Pet Lady Article


Surviving the Multiple Pet Household


Q:  I have seven dogs and four cats and sometimes it just feels like a zoo around here.  It can be total chaos, especially when I first come home.  The dogs all bark and jump around and the cats get under foot.  I love having so many animals as I live alone, and they really do keep me company, but there are days that I’m just ready to pull my hair out.  Is there any prayer of ever having a calm household?


A:  With 11 animals in the house, you pretty much do have a zoo!  You didn’t really go into what chaos you experience other than homecomings, but I can pretty much guess—jumping, barking, fighting, and marking are involved.  So what can you do to control all these animals—be a good leader!

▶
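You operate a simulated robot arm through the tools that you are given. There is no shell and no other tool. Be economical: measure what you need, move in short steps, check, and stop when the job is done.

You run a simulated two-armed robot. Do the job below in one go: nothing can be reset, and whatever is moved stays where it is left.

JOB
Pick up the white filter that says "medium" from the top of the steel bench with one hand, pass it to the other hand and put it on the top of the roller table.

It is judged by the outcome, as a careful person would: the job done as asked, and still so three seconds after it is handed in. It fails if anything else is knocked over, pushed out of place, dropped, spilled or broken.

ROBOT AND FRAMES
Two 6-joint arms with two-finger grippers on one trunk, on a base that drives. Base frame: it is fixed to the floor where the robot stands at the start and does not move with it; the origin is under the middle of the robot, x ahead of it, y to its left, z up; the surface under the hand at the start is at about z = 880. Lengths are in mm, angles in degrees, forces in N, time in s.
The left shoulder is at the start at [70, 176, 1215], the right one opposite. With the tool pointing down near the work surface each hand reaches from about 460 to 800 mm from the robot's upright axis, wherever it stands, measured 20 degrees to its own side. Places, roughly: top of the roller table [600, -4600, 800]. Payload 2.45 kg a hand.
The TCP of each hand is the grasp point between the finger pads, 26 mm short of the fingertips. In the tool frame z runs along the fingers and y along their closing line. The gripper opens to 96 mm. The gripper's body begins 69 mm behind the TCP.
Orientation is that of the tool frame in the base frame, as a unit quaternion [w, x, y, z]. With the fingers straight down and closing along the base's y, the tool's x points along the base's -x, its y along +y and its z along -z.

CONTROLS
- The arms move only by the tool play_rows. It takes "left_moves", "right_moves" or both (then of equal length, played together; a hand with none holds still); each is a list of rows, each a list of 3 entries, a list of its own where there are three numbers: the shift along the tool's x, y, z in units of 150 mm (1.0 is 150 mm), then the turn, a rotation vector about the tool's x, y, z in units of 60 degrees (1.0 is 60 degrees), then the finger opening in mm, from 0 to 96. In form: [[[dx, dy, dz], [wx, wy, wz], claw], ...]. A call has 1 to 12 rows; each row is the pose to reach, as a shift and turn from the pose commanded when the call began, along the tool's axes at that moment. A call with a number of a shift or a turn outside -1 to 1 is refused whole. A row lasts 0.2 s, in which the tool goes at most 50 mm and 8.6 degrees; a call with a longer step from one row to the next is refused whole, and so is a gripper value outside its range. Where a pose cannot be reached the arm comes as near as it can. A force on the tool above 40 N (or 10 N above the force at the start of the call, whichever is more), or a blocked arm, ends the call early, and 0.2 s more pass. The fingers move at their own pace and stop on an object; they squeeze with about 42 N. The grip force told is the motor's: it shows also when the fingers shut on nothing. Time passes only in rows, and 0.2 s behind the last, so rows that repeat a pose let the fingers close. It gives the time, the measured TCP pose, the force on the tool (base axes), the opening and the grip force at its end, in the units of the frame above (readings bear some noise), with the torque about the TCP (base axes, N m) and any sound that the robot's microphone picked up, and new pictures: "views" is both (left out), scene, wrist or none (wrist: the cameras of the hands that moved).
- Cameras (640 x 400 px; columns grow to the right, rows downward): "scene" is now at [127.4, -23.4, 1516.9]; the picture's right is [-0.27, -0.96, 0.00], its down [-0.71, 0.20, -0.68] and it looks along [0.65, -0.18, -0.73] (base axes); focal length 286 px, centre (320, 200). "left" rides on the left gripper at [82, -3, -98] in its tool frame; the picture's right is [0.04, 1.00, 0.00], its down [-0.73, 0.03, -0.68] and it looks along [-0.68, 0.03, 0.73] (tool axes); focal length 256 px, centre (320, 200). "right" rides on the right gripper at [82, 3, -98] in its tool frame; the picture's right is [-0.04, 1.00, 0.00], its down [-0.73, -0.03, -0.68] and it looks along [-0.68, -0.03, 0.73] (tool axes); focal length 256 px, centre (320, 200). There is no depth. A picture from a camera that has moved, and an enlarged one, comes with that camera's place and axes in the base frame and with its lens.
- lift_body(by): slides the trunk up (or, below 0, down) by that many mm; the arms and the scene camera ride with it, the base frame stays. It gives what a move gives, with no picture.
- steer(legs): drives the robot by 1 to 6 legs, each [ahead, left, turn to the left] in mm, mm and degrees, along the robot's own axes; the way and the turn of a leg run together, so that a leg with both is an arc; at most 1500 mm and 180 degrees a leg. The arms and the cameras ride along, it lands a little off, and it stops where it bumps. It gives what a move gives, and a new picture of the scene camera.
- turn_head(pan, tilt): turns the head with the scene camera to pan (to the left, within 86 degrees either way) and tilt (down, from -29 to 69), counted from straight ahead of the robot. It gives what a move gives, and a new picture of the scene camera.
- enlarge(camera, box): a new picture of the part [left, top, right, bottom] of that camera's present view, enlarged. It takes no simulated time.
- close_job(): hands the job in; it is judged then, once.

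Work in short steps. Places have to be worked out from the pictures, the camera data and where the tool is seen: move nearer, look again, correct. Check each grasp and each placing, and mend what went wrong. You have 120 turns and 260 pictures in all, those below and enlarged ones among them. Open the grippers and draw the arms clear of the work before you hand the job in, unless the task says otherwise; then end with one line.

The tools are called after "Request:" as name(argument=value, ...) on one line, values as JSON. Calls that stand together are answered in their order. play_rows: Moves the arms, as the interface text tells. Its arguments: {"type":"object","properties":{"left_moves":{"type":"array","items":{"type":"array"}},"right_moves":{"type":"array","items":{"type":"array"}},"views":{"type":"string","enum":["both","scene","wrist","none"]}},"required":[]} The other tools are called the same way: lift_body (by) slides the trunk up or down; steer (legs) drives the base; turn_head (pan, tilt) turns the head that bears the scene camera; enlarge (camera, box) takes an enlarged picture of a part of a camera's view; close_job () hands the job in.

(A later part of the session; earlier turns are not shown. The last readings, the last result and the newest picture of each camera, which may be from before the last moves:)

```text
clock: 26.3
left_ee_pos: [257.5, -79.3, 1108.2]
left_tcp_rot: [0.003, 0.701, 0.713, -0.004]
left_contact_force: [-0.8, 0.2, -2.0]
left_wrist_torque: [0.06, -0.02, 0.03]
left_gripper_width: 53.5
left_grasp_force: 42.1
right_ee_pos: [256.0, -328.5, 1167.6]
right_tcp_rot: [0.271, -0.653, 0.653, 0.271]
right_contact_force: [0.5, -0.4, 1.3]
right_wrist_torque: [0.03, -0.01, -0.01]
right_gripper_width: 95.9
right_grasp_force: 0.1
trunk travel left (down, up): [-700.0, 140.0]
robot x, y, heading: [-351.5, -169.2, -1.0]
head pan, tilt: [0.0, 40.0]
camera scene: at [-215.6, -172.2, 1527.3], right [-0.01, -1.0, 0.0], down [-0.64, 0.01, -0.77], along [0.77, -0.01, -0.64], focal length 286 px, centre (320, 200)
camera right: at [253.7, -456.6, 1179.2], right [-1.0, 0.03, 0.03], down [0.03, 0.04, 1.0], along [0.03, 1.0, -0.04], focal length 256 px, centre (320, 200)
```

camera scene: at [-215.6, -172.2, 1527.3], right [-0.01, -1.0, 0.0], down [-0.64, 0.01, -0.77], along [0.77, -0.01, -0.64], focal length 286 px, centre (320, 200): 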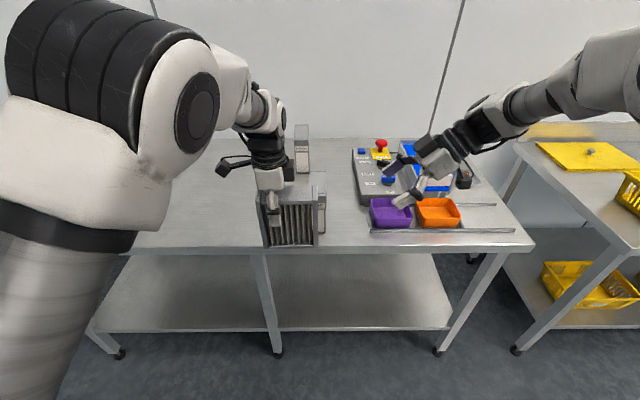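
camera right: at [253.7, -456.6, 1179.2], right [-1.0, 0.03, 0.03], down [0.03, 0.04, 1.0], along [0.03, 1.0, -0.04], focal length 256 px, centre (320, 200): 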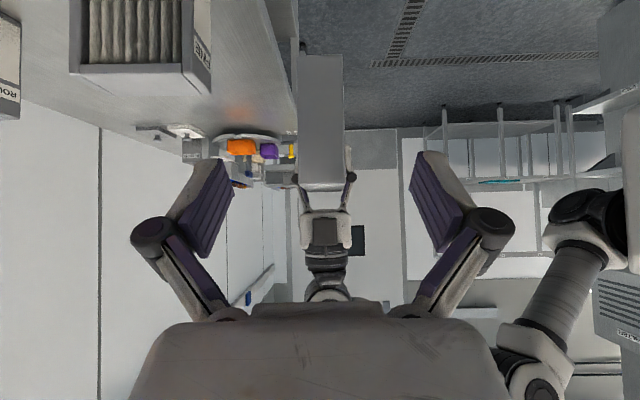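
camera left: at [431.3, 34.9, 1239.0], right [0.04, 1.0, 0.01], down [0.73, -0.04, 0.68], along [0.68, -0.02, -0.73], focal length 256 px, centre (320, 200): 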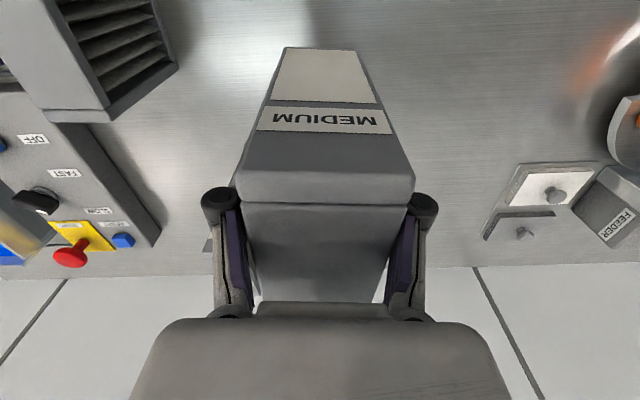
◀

Leadership is the most important skill needed in a multiple animal household.  The human must be able to control all the animals involved with voice commands.  All animals (yes, all includes the cats) should know come and sit.  You can do a lot of controlling with these two simple commands.  The animals need to be taught the skills separately first and then once they know what the words mean, work with them as a group. Find a word for all the animals (or one for the dogs and one for the cats) to come at once, so you don’t need to call out each name separately.  In my house it’s “pup-pup-pup,” for the dogs and a clicking noise for the cats.  That means everyone needs to come to me now—young and old alike.  For the dogs, not only do they need to come, but they need to sit in front of me and wait for further instructions.  This can all be obtained by individual training and then lots and lots of practice.  Use treats in the beginning to reinforce that coming is good, and gradually fade the food from training (with cats you can rarely fade the food).  My dogs also learn to take turns.  While they are all sitting and lined up in front of me, I will call out their names as I hand out treats.  The order always varies and if a dog tries to take a treat out of turn, they get to go last.   Delilah, my St. Bernard is the worst at this as she is so tall, she feels she can grab the treat before I get it down to the others.  She goes last a lot and is starting to catch on.  See, even the trainer’s dogs aren’t perfect!  After all, they are dogs and will constantly test and try to get away with things—just like children.  I don’t expect them to be perfect and embrace their little quirks (which there are many).  False expectations of our dogs often lead us to disappointment.  However, we should all expect that our dogs can learn manners—IF we take the time to teach them what those manners are.  They don’t learn them on their own. 


With cats, I use the come to redirect the cats if they look like they are going to start a fight, mark, or any other behavior that I may not desire.  I often use toys to do the same—a tin foil ball rolled in front of a cat who is stalking another can redirect that cat’s attention to stalking the ball instead.  I always praise the desired behavior so the animals know what they can do as an alternative behavior.


Spaying and neutering all animals is a must in a multiple animal household.  Testosterone and hormones can really upset the balance of things.  Of course, altering the animals is not a cure-all; training still needs to occur to avoid problems.  Ignoring some problems is also very effective, especially with the excited homecomings.  Make coming home no big deal.  Walk into the house, pass (or push) by all the animals and act as if they aren’t even there—even if they are barking, jumping, etc.  There should be no talking to the animals, no eye contact, nothing, until they are settled.  Then you turn and say hello when all is calm.  If they get excited again, turn your back and ignore them.  If fights are breaking out every time you come home, it’s time to think about separating dogs so they aren’t all there in the same area when you come in. 


Management is often the other key to a multiple pet household.  Currently my cats have an area all to themselves, while I’m training a new foster dog who is learning all about life with cats.  Our daily mantra is “Cats are our friends, not food.”  He hasn’t quite gotten it yet, but we’re working on it!  Training is a daily process with lots of repetition and rewards for appropriate behavior.  With patience, love, and lots of training, managing a multiple pet household is possible so you can enjoy the unconditional love of all your furry friends.